═════ Material provided ═════
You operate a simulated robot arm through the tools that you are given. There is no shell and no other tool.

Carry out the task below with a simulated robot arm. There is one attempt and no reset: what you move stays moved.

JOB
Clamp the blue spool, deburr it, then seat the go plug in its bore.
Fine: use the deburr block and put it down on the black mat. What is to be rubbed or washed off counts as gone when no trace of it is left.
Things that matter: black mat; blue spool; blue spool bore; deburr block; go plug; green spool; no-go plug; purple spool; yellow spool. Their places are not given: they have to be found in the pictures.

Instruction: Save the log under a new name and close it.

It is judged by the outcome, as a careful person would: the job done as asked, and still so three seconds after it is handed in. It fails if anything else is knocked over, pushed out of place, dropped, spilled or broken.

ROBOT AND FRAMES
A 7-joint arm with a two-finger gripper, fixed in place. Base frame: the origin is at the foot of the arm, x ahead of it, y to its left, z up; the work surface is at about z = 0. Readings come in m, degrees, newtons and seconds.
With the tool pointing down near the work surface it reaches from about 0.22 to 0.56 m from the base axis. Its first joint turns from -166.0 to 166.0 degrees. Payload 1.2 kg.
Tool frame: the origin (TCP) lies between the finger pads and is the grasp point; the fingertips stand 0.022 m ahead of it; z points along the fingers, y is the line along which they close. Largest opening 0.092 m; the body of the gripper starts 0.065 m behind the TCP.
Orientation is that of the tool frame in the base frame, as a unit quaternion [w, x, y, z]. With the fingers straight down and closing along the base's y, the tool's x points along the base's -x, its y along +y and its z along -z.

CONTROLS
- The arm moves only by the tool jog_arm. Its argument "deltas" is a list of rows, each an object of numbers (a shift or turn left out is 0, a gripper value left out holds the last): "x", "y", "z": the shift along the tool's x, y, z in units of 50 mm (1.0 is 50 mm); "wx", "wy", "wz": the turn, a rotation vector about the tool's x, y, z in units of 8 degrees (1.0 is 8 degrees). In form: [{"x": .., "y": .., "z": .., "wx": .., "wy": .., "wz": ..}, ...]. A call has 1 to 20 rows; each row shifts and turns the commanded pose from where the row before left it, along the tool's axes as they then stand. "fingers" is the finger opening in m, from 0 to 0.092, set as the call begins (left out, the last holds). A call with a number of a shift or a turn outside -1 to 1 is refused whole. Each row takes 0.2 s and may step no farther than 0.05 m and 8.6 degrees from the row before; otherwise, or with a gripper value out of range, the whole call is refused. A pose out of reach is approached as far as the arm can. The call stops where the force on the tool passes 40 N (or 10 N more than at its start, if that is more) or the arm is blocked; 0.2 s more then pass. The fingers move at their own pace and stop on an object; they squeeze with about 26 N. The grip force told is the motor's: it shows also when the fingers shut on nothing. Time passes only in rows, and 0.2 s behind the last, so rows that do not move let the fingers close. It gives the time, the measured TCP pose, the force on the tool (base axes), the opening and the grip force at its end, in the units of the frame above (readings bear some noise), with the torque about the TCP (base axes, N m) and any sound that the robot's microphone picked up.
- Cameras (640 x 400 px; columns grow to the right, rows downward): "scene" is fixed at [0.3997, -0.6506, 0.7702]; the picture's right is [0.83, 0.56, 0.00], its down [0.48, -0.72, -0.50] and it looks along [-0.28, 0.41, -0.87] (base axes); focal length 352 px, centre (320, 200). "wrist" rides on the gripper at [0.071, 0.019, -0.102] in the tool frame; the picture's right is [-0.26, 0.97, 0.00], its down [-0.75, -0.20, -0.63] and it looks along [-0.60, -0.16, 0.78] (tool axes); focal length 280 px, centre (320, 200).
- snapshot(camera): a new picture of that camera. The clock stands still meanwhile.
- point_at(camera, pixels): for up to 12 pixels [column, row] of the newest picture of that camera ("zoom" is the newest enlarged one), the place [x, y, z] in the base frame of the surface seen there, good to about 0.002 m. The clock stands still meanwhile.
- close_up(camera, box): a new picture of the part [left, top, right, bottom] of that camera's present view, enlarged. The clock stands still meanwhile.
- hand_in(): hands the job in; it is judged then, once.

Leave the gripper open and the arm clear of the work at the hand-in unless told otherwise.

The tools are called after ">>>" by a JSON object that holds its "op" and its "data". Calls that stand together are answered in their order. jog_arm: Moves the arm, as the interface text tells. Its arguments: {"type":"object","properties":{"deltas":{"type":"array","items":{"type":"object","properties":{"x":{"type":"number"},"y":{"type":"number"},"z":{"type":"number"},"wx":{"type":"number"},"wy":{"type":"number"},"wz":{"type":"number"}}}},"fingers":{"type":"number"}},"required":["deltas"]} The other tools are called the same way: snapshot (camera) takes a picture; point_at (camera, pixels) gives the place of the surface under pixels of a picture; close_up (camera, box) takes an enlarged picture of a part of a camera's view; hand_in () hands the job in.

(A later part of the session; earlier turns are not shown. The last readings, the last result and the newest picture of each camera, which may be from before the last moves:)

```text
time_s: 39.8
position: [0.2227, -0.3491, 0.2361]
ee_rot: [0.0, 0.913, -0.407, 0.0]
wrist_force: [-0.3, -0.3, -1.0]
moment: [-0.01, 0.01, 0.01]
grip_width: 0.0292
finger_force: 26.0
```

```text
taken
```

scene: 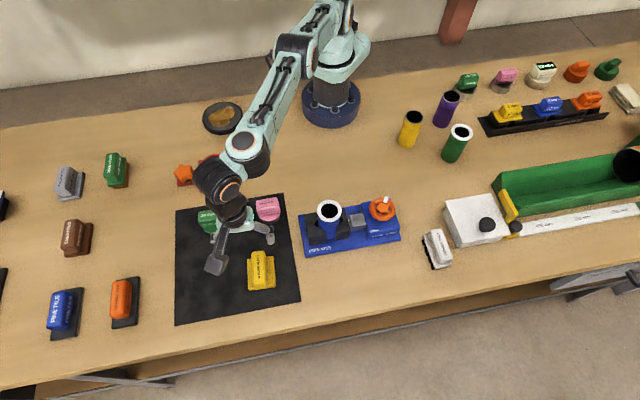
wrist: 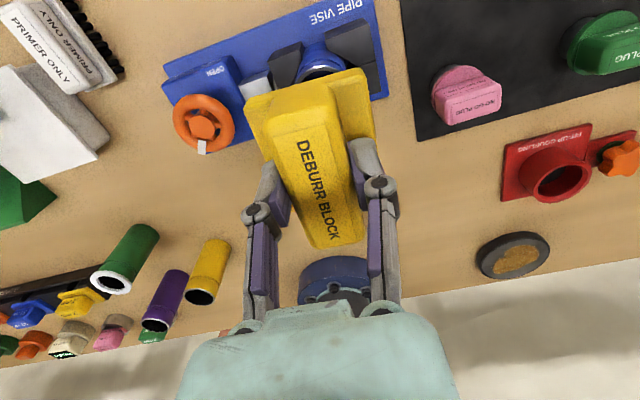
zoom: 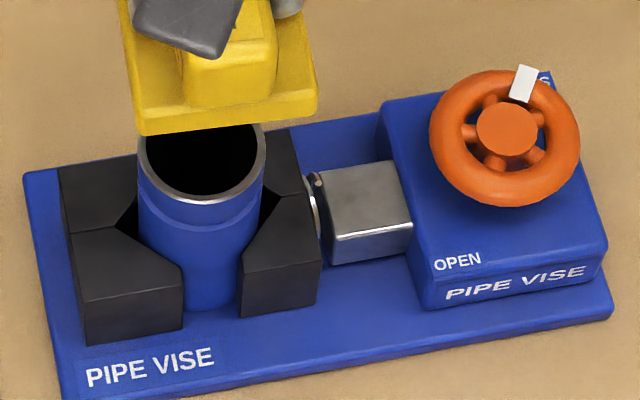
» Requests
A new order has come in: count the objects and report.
═════ Document extract ═════
Negli ultimi anni una serie di indagini hanno richiamato la mia attenzione sulla Calabria. Nel corso di quest'articolo cerchiamo di analizzare i risultati più significativi di queste indagini, considerate attendibili perché le ricerche, come vedremo, sono state condotte con rigore scientifico da Enti e Istituti seri e specializzati.

Il primo studio è della Banca d'Italia e fa il punto sulla distribuzione del reddito e della ricchezza delle regioni italiane nel periodo 1995-2000. Ai primi posti figurano Emilia Romagna, Toscana, Lombardia, Trentino e Friuli; agli ultimi troviamo Sicilia, Basilicata e Calabria. Considerando poi la ricchezza pro capite, la Calabria ottiene 54 punti, seguita solo da Basilicata e Campania, contro i 184 punti della prima in classifica, l'Emilia Romagna.
═════
» Requests
**a)** Transcribe word for word the lines from the one holding "- Cameras (640" through the one holding "Leave the gripper". Include both, and add nothing.
**b)** Keep the document extract going from its last sentence.

» Answers to the tasks
**a)**
- Cameras (640 x 400 px; columns grow to the right, rows downward): "scene" is fixed at [0.3997, -0.6506, 0.7702]; the picture's right is [0.83, 0.56, 0.00], its down [0.48, -0.72, -0.50] and it looks along [-0.28, 0.41, -0.87] (base axes); focal length 352 px, centre (320, 200). "wrist" rides on the gripper at [0.071, 0.019, -0.102] in the tool frame; the picture's right is [-0.26, 0.97, 0.00], its down [-0.75, -0.20, -0.63] and it looks along [-0.60, -0.16, 0.78] (tool axes); focal length 280 px, centre (320, 200).
- snapshot(camera): a new picture of that camera. The clock stands still meanwhile.
- point_at(camera, pixels): for up to 12 pixels [column, row] of the newest picture of that camera ("zoom" is the newest enlarged one), the place [x, y, z] in the base frame of the surface seen there, good to about 0.002 m. The clock stands still meanwhile.
- close_up(camera, box): a new picture of the part [left, top, right, bottom] of that camera's present view, enlarged. The clock stands still meanwhile.
- hand_in(): hands the job in; it is judged then, once.

Leave the gripper open and the arm clear of the work at the hand-in unless told otherwise.

**b)**
Altro dato evidenziato dai giornali riguarda la spesa media mensile delle famiglie calabresi nell'anno 2000, che è stata di 378 Euro per gli alimentari e di 1.322 Euro per il non alimentare. Al ventesimo posto fra tutte le regioni italiane. Praticamente ultima.

Un altro studio, commissionato della Siemens-Ambrosetti ed illustrato al Forum di Cernobbio, ha delineato i fattori che influenzano le scelte straniere in Italia e la graduatoria per provincia. Il grado degli investimenti diretti esteri in percentuale sul prodotto interno lordo nel periodo 1998-2002 è stato del 3% per Milano (prima in classifica), dello 0,06% per Crotone, dello 0,01% per Cosenza e Reggio e dello zero assoluto per Vibo e Catanzaro. Praticamente negli ultimi cinque anni gli investimenti stranieri in Calabria sono stati inesistenti.

Un'altra ricerca è stata fatta sui costi dei servizi ospedalieri a gestione diretta delle Aziende Sanitarie Locali, che dipendono dalla Regione. La Calabria ha speso in un anno circa 561 milioni di Euro; più del 76% di questa cifra è stata destinata al personale, e solo il 14% all'acquisto di beni sanitari. Le regioni che hanno speso di meno per il personale sono state l'Emilia Romagna (56,2%) ed il Veneto (56,6%); quelle che hanno speso di più per l'acquisto di beni sanitari le Marche (24%) e l'Emilia Romagna (19,5%).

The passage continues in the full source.